Thursday, January 20, 2011

Epilogue

Epilogue

9:00am - The Day After

This is when I awoke. I had not slept past 6 or 6:30 am for the previous three months. All my other friends have slept very little and are wide awake by 5 am. Chipp? He got up and drove himself home to be with his wife. At 5am.

We mill about. But one by one my friends and family start peeling away. I have some breakfast with the crew. We trade stories. My wife leaves soon there after. In retrospect I stayed in town too long. The trappings, the celebration of yesterday, are gone. Like the circus -- the well oiled machine that it is -- ironman has come and gone. One more cliche that fits the mold.

By monday night the weekly sprint triathlon is in full swing and I can barely walk. Don’t these people have any respect for what I just did?

I did not deal with the week very well. I stayed with friends Amy and Greg in the house, and realized they probably would have liked a little alone time. I made the long drive back to manhattan, and when I got there no one was ready for a drink with me. The trumpets and ticker tape parade was on hold.

What I had done was pretty neat, but honestly it is far from remarkable. Almost 3,000 people had done the same thing. That very day. Hundreds of thousands will complete the event in a year. Even the let down I went going through was/is unremarkable. It happens to just about everybody who does this distance. But, for seven full months not one day went by when I didn’t think this event. I certainly did not think about our wedding this much, for this long. (For the record our wedding still ranks as a better day.) It was very hard to let go.

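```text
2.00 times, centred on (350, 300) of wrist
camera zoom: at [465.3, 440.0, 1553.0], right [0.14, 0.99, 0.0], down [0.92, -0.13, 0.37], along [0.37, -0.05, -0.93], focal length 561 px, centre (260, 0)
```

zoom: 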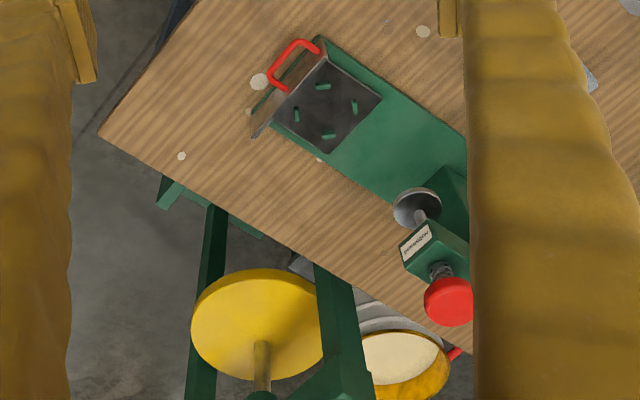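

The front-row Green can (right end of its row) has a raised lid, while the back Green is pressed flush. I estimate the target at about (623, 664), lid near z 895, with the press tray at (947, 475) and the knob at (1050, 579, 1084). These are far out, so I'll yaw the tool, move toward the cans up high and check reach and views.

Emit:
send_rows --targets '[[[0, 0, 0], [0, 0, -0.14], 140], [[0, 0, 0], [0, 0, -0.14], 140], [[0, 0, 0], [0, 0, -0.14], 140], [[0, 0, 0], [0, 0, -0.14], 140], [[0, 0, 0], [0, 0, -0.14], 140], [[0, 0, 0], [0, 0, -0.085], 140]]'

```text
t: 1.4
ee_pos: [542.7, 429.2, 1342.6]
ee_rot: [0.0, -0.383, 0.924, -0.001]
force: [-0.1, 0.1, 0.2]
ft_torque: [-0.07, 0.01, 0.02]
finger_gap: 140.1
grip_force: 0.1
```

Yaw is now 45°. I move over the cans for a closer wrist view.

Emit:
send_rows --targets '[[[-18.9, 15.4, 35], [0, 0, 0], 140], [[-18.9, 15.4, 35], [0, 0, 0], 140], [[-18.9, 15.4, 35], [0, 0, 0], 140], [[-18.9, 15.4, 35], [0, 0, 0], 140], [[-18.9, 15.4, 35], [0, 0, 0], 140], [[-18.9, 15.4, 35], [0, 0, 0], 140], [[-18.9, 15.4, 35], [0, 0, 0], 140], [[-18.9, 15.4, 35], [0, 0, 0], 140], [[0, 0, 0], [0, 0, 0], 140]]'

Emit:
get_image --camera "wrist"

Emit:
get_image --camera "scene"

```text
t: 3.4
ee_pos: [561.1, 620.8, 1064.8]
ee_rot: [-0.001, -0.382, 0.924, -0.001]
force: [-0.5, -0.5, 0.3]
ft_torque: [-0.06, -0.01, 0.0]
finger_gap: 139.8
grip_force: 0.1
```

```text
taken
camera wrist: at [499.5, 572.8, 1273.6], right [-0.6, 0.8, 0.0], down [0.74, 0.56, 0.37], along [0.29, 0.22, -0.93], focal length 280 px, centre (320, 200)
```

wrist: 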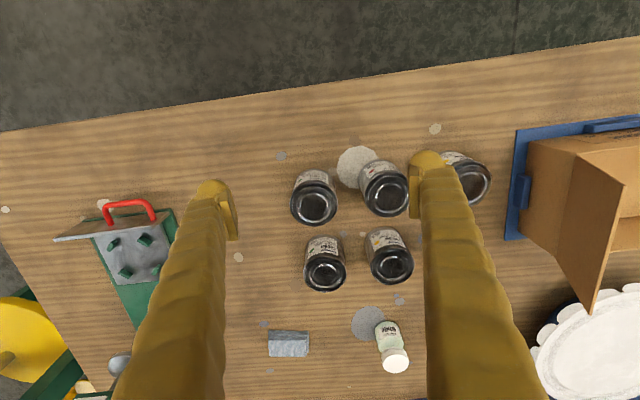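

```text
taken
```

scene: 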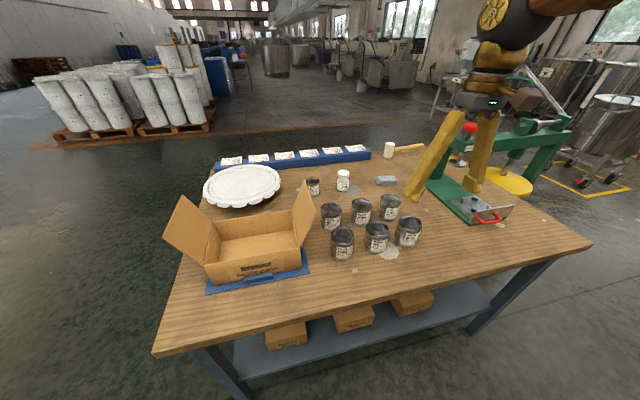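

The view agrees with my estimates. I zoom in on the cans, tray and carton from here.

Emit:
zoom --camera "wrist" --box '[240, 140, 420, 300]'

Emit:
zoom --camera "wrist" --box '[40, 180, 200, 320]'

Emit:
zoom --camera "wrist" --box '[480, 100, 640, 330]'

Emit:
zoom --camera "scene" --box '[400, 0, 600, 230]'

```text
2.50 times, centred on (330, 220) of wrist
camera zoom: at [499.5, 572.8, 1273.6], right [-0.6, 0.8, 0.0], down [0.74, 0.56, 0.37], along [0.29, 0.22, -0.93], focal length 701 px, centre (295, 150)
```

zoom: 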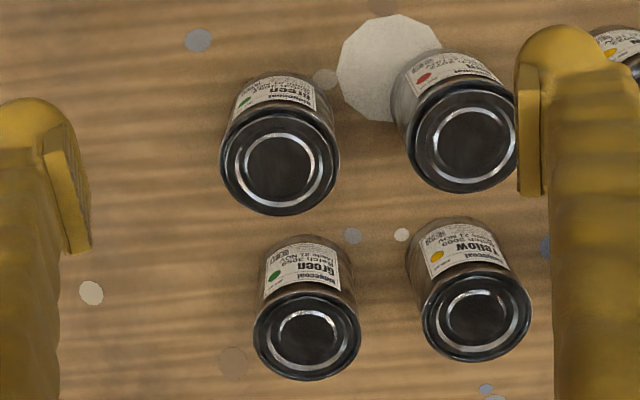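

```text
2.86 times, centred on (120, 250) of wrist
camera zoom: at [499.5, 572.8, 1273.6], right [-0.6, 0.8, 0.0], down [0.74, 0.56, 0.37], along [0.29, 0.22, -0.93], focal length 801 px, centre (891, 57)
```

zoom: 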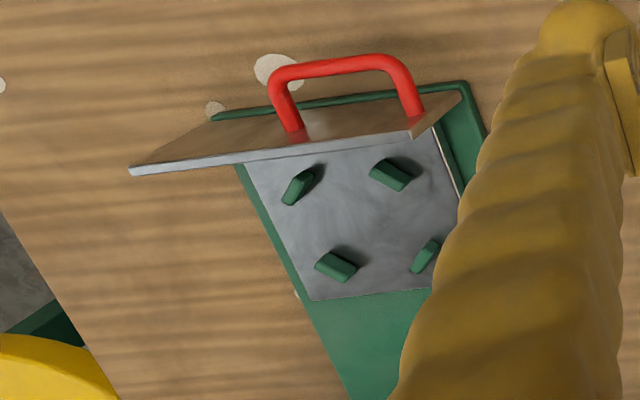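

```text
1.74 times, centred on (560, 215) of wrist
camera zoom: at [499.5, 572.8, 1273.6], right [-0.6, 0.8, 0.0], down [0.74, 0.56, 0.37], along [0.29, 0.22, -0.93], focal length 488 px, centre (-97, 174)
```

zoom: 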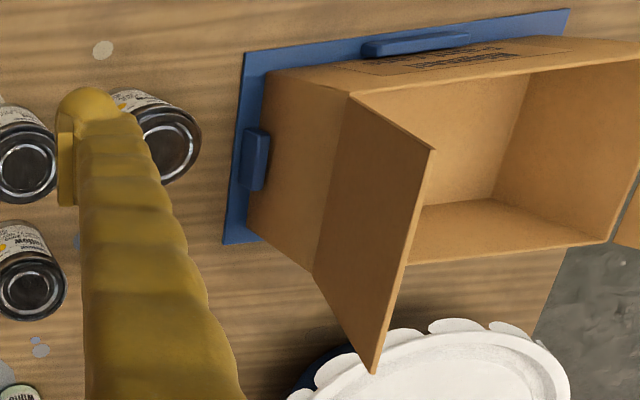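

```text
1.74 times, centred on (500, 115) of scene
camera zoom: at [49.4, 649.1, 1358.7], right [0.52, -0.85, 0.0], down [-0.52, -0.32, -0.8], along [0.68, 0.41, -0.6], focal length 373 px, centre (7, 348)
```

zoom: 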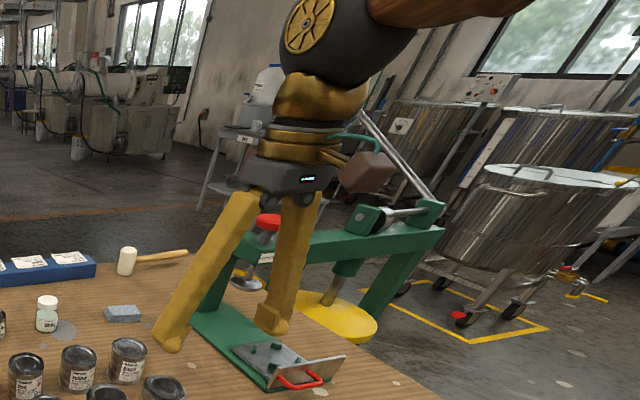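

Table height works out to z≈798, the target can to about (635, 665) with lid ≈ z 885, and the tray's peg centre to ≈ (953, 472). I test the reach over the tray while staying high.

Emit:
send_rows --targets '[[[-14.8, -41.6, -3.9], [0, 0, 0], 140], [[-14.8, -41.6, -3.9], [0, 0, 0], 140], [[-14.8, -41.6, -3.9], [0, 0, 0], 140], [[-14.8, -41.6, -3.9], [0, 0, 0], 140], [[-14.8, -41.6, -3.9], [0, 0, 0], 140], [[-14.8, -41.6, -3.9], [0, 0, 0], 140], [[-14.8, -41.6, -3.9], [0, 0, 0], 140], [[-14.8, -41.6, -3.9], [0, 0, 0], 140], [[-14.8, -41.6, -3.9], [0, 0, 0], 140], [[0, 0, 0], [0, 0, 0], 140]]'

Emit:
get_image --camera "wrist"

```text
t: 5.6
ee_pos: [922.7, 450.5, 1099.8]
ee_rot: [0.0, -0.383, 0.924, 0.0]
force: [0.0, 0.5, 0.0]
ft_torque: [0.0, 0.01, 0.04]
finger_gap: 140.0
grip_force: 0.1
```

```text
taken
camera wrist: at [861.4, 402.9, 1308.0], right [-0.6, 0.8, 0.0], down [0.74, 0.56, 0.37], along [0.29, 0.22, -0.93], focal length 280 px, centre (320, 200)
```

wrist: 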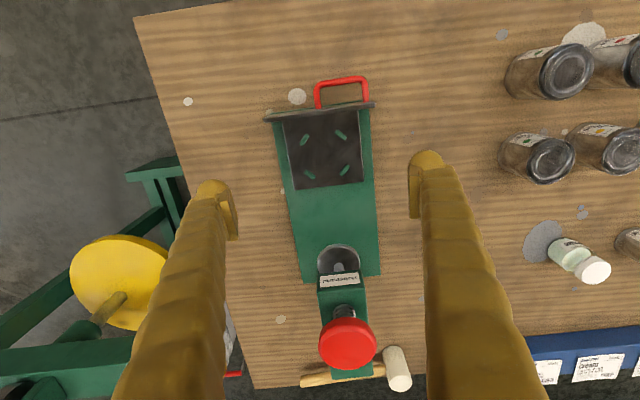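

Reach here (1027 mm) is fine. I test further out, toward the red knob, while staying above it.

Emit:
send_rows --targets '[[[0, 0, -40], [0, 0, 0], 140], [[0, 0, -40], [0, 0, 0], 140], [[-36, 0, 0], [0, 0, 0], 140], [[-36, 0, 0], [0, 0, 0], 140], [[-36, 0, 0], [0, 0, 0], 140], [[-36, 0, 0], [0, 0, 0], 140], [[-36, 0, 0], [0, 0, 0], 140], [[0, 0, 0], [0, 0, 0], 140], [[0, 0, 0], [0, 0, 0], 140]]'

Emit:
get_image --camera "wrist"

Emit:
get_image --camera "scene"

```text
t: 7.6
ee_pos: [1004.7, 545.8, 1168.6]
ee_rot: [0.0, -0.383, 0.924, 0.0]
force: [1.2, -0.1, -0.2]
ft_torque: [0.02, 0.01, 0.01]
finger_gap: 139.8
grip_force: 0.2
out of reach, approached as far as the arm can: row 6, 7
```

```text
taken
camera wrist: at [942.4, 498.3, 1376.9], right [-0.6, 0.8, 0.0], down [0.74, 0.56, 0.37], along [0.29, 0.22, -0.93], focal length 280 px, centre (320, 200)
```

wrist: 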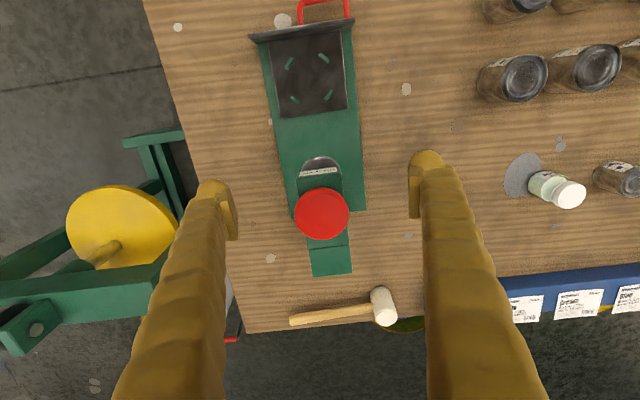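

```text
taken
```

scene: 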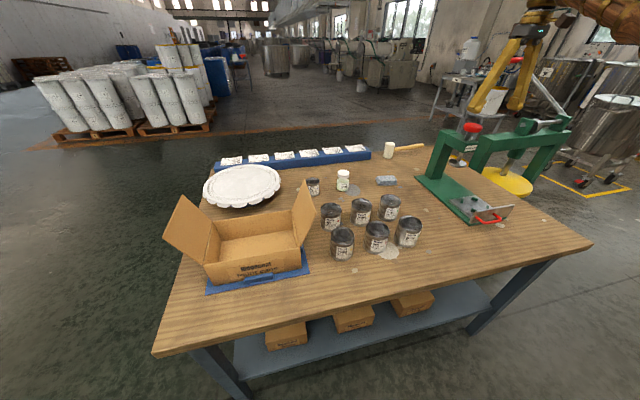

In the end I cam away with a few tremendous lessons from the event.

1. Patience and smiles go a really long way.

2. As important as you think you or the event is … it will end. And you are going to have to go to work, be social, clean house, pay bills, breath air down the road.

3. These are choices. We are some of the wealthiest, healthiest, luckiest people in the world. To even be able to make the choice to get across the line you are among the healthiest, safest, spoiled people on this planet. In history.

4. I’ll do it all again.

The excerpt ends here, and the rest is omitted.